Le père de Jeremiah Moulton était tavernier et un citoyen éminent d’York ; en 1692, cette localité était l’un des derniers établissements de la partie sud du Maine à subsister après les attaques répétées des Français et des Indiens. Tôt cette année-là, des Indiens attaquèrent par surprise les villes du Maine qui demeuraient encore. C’étaient les Indiens de la rivière Kennebec auxquels s’étaient joints une assez importante bande de Pentagouets dont un certain nombre étaient des convertis du père Louis-Pierre Thury* et qu’avaient encouragés les promesses de présents, d’armes et de munitions du gouverneur de l’Acadie, Joseph Robinau* de Villebon. Le 25 janvier (ancien style), ils tombèrent à l’improviste sur York et envahirent tout à l’exception des quartiers fortifiés où logeait la garnison. Ils tuèrent ou firent prisonniers à peu près la moitié de la population ; parmi les victimes il y avait le premier pasteur d’York, le distingué Shubael Dummer. Joseph Moulton, sa femme, et un certain nombre de ses invités furent tués et quelques-uns des enfants de Moulton furent faits prisonniers ; Jeremiah, qui avait quatre ans, était du nombre. C’était un garçonnet décidé, et il se débattit si bien qu’il réussit pendant un moment à échapper à ses ravisseurs ; on lui permit finalement de se réfugier dans un des cantonnements de la garnison.

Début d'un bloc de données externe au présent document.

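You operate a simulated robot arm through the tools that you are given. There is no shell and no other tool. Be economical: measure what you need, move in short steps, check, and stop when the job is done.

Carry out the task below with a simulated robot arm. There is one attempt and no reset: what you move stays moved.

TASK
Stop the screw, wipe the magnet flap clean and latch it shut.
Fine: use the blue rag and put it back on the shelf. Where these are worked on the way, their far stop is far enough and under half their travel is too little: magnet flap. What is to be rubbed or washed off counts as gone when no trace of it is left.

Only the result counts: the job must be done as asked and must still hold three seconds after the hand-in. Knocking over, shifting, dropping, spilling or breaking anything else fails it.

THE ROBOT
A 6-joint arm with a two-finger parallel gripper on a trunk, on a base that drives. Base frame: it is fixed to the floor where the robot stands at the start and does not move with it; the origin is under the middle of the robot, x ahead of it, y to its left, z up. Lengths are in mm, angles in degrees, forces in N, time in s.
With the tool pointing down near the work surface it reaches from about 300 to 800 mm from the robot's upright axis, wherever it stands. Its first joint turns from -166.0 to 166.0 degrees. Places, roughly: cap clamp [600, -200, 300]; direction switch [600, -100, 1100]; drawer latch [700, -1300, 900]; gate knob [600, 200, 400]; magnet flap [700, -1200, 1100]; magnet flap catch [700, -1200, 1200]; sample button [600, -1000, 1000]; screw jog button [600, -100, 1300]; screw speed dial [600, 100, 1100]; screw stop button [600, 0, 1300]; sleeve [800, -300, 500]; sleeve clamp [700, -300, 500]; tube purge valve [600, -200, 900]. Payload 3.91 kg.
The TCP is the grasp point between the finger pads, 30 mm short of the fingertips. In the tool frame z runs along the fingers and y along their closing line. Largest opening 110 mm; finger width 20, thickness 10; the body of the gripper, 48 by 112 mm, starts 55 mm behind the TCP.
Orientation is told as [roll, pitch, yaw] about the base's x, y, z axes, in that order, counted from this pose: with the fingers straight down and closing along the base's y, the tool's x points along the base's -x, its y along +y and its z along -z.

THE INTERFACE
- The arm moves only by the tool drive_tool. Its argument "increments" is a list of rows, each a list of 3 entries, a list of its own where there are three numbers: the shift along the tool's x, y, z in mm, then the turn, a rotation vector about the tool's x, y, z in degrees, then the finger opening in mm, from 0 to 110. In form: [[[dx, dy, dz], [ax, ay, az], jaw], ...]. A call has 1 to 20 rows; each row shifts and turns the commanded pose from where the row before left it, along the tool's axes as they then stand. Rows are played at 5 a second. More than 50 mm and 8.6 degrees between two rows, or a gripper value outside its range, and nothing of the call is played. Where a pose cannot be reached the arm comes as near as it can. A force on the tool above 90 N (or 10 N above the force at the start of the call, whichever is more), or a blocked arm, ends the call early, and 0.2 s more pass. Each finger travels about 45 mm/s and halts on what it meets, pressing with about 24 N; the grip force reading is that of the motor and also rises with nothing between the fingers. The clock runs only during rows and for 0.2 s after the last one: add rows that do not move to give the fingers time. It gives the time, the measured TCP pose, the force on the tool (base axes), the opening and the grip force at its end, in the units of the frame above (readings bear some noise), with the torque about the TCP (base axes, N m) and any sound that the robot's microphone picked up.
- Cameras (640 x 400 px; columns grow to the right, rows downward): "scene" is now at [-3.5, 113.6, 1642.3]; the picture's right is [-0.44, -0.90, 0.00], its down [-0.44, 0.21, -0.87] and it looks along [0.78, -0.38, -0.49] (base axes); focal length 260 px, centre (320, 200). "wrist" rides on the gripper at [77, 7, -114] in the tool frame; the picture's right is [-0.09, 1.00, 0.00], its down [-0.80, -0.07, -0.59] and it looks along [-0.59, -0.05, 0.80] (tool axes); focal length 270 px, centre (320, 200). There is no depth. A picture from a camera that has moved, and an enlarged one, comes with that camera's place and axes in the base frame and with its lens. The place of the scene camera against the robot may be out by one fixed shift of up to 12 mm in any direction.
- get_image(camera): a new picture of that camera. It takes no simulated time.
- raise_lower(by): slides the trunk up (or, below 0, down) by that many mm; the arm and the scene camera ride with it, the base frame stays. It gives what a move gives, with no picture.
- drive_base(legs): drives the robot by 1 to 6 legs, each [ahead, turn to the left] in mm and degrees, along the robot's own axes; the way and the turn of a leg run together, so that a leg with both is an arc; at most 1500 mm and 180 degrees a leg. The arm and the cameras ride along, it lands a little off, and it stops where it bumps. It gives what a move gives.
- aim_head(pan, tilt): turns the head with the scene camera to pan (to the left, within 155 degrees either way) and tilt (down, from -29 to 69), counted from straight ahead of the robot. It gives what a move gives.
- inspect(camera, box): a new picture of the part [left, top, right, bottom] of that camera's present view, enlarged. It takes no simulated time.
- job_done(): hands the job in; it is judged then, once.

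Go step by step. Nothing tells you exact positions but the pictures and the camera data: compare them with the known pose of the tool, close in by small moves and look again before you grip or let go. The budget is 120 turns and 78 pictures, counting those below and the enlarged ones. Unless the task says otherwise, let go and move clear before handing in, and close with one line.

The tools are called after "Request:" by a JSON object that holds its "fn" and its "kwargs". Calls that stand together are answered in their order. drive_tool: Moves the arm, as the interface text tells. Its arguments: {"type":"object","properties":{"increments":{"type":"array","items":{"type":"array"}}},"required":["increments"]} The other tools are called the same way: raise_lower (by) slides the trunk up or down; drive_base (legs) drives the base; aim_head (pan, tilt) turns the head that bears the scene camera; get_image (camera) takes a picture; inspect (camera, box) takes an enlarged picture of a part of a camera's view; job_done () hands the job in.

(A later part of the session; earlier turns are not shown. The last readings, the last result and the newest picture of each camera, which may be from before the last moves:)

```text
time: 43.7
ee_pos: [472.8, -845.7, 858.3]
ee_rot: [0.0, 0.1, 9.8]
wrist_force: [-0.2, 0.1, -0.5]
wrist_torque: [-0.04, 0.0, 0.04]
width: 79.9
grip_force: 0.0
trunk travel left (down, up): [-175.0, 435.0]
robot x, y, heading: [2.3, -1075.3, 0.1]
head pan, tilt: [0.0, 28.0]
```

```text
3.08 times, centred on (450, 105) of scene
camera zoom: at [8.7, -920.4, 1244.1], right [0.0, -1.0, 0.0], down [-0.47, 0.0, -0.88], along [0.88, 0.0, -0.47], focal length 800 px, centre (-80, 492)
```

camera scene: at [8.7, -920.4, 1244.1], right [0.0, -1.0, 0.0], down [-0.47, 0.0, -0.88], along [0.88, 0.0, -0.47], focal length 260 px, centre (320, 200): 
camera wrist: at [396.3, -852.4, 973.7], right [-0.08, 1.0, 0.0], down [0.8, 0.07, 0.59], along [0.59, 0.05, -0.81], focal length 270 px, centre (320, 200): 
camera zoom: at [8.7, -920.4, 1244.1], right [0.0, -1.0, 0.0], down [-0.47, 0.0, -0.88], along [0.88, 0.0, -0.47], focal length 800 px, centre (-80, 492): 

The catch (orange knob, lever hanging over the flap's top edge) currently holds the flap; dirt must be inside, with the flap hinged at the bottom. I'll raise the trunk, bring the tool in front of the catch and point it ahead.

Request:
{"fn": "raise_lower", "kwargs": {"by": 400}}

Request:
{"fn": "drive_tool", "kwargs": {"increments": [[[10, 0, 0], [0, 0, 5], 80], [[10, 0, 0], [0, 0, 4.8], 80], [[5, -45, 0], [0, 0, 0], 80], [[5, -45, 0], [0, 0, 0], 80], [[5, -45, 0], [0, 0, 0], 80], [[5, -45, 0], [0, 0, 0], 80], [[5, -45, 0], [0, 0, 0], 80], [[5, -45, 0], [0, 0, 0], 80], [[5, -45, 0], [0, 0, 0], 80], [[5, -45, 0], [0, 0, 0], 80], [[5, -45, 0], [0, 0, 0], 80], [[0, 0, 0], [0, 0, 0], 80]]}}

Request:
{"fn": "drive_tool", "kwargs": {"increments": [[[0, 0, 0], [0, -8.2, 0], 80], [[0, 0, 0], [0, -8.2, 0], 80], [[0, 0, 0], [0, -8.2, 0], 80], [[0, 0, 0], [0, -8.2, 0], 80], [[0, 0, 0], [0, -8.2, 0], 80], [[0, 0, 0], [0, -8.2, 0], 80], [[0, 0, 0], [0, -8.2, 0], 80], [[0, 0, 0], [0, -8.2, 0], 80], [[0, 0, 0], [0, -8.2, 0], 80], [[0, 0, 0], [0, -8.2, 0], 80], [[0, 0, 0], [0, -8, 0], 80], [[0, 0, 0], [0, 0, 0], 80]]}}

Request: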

Durant les quelques années qui suivirent, Jeremiah vécut chez un parent à York et apprit le métier de géomètre ; il épousa Hannah Ballard (?) de Portsmouth, New Hampshire, qui devait lui donner huit enfants. Il servit également dans la milice, s’élevant du rang de sergent au grade de capitaine. Il acquit dans la colonie, à l’occasion des guerres indiennes dites de Lovewell ou de Dummer (1722–1727), la réputation d’être un chef énergique, compétent et populaire lors des expéditions de patrouille. Le but principal vers lequel convergèrent tous les efforts de la colonie au cours de cette guerre était la capture du père Sébastien Rale* ; ce Français à la personnalité controversée était missionnaire auprès de la tribu des Canibas de la rivière Kennebec. Héros et martyr pour la plupart des historiens canadiens-français, il fut, par contre, aux yeux des auteurs anglais de l’époque et même d’après, le mauvais génie des Indiens du Maine. L’influence qu’il exerçait sur les Indiens en faisait fatalement la cible des colons anglais, furieux des attaques dont avaient été l’objet leurs établissements frontaliers. Entre 1721 et 1724 on tenta à quatre reprises de s’emparer du missionnaire ; le capitaine Jeremiah Moulton joua un rôle important dans au moins deux de ces tentatives, y compris la dernière, celle qui réussit.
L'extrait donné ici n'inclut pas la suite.